--- start DATA SHOWN ---
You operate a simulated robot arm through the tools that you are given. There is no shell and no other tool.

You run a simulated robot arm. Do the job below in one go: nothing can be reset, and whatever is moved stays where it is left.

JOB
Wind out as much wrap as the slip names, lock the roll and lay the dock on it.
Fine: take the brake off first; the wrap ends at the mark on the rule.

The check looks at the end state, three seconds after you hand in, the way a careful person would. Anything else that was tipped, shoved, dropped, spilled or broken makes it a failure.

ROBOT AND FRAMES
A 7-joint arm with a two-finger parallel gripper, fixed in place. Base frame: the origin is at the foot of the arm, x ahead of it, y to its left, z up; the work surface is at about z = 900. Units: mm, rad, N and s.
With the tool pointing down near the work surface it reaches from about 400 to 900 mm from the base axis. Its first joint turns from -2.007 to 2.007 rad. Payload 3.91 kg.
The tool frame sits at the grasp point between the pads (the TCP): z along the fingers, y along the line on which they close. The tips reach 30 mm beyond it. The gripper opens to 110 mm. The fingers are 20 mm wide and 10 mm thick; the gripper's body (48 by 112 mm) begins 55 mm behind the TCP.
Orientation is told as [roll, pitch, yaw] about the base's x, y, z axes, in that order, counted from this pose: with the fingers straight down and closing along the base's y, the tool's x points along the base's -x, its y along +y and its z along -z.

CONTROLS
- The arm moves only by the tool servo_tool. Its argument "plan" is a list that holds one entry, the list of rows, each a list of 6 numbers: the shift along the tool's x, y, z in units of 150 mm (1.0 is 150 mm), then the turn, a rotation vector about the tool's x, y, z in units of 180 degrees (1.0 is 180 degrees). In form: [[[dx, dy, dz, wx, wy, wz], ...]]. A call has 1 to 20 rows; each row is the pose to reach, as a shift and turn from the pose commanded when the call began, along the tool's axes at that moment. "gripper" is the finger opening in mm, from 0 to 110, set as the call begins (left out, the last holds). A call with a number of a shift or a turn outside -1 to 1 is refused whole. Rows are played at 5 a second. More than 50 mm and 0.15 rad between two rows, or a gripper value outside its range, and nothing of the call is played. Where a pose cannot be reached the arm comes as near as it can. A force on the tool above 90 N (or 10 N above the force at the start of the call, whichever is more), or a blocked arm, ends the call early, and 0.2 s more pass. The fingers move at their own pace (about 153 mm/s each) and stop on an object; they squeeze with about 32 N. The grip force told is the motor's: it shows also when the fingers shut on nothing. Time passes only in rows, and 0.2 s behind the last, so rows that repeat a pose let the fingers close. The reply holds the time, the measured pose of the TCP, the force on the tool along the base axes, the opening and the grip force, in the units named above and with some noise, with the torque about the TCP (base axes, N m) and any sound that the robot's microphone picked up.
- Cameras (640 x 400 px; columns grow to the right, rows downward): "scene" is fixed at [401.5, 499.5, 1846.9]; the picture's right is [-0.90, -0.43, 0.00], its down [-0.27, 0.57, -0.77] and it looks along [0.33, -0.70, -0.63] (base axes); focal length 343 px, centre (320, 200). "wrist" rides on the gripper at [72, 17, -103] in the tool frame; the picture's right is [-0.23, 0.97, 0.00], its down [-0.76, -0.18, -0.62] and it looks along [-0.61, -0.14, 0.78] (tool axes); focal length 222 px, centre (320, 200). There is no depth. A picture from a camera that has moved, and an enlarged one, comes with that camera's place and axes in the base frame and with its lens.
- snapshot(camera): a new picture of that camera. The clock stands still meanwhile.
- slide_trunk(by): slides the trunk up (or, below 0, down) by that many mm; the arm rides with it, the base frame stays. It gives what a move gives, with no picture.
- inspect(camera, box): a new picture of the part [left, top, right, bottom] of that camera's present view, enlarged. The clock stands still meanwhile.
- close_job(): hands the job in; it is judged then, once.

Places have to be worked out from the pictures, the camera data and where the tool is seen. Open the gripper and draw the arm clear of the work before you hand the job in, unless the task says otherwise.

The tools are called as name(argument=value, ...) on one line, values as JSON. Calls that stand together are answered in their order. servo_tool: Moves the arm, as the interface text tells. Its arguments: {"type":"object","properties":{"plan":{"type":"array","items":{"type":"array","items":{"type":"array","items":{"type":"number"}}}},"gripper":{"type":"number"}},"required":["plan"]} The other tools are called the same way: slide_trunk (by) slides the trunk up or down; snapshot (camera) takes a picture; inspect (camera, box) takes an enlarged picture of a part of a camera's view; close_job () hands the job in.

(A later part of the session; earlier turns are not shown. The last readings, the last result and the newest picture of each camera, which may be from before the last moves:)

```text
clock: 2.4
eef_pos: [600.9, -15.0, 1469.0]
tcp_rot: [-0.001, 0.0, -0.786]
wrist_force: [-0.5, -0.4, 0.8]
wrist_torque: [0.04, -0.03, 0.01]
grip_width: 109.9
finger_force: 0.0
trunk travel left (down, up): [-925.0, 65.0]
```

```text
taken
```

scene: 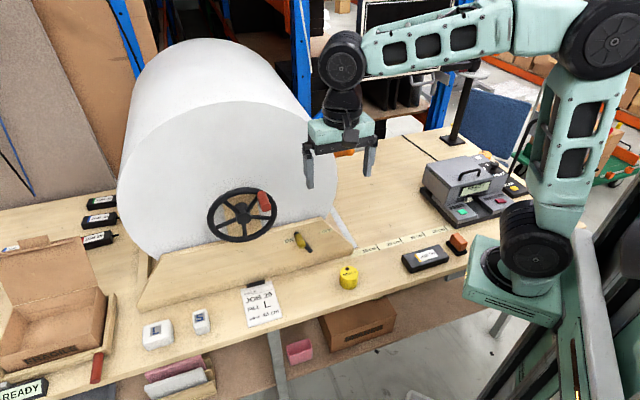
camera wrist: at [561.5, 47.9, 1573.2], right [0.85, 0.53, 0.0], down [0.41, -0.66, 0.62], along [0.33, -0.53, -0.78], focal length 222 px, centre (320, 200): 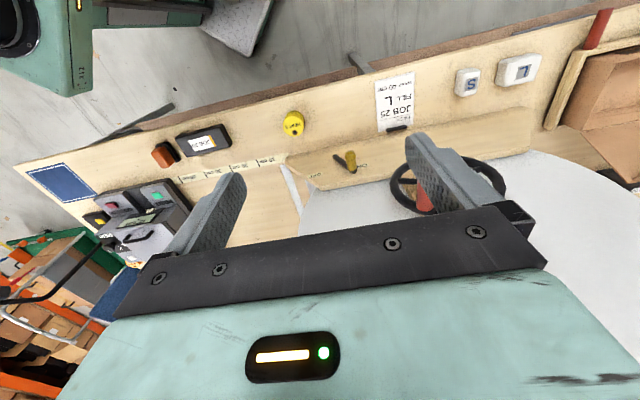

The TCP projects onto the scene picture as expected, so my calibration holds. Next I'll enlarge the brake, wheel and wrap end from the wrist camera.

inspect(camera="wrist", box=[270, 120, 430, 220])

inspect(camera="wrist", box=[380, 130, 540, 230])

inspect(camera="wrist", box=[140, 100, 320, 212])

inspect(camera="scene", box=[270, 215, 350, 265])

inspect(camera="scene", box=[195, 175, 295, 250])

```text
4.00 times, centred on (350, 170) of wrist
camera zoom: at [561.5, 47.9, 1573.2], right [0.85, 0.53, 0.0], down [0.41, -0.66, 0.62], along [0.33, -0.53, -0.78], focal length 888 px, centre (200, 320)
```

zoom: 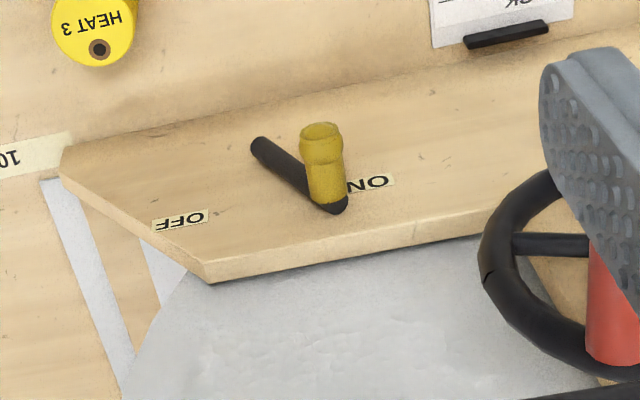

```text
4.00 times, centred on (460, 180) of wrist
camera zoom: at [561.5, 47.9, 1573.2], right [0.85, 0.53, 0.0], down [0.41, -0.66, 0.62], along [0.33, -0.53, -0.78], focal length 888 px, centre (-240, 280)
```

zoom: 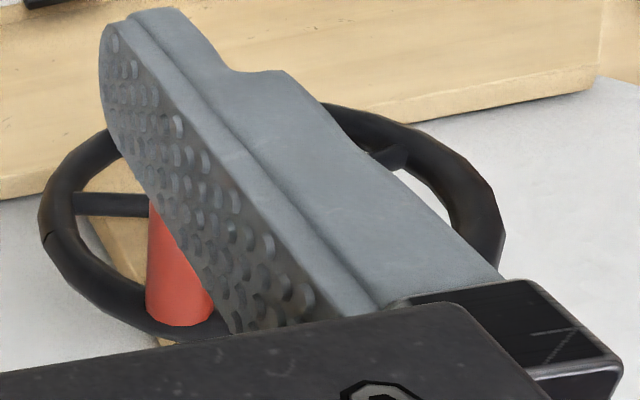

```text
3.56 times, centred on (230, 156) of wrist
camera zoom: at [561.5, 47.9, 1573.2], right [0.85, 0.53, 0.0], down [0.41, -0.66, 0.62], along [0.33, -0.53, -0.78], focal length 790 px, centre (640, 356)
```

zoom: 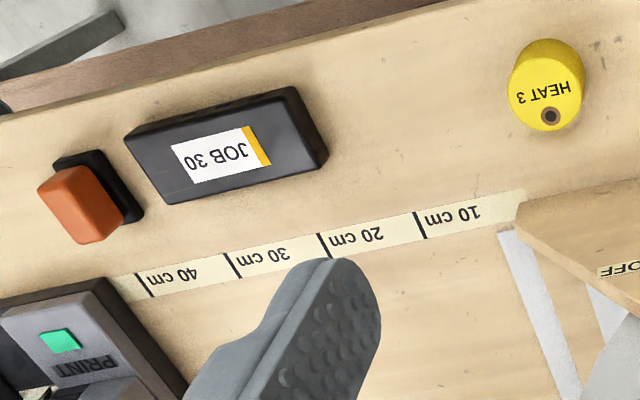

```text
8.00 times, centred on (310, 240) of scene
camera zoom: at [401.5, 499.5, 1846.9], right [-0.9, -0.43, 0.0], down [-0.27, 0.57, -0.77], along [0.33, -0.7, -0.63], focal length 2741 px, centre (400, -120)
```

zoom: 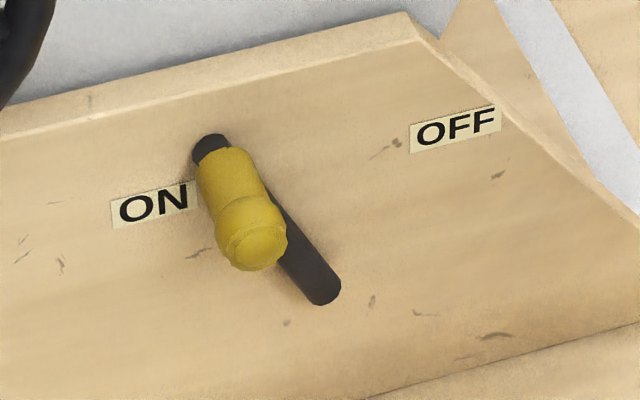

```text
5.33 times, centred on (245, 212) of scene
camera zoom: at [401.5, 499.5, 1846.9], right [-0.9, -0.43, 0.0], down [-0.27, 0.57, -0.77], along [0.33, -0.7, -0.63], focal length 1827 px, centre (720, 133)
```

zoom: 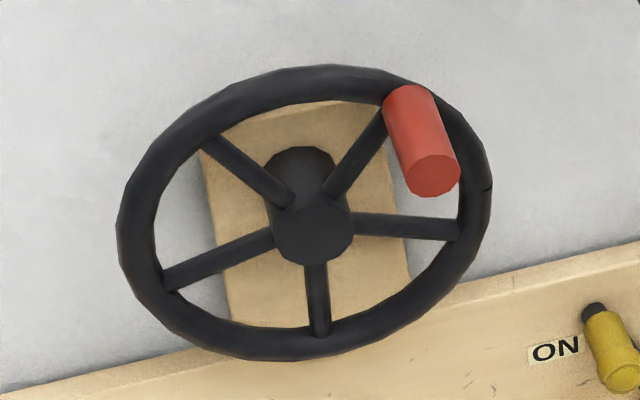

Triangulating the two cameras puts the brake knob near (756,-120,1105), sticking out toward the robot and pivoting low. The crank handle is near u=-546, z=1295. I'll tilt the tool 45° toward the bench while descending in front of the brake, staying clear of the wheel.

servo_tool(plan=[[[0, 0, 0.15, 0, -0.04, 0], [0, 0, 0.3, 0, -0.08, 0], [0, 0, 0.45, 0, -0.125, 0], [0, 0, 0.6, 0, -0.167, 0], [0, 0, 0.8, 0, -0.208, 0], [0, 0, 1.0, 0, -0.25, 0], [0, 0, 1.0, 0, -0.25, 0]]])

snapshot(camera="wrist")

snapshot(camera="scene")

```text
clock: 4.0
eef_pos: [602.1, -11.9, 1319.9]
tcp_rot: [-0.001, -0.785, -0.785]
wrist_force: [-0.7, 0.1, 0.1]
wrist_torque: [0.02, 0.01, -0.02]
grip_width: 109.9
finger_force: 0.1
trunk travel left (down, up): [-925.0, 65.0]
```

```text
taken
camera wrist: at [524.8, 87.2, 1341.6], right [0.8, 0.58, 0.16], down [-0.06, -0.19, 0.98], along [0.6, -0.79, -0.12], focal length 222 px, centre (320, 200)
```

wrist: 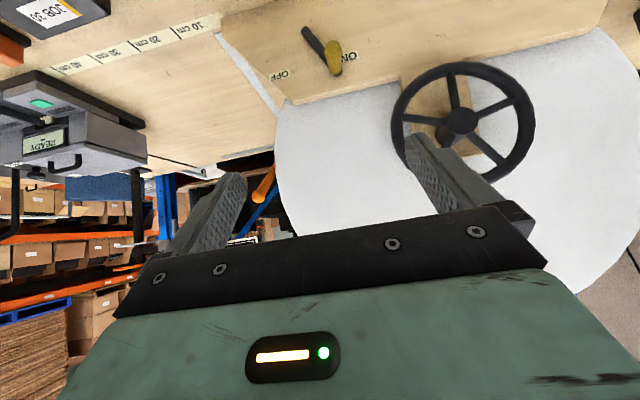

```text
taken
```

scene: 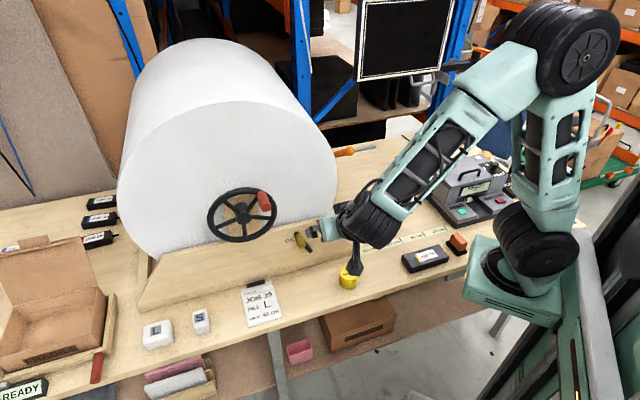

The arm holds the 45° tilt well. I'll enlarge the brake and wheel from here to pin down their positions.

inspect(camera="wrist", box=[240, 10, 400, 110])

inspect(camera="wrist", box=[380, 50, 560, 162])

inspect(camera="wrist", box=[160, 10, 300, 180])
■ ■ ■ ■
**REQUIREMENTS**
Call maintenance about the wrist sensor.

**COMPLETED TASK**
--- end DATA SHOWN ---
**REQUIREMENTS**
Every line above that contains the word "below" should be reported.

**COMPLETED TASK**
You run a simulated robot arm. Do the job below in one go: nothing can be reset, and whatever is moved stays where it is left.
- slide_trunk(by): slides the trunk up (or, below 0, down) by that many mm; the arm rides with it, the base frame stays. It gives what a move gives, with no picture.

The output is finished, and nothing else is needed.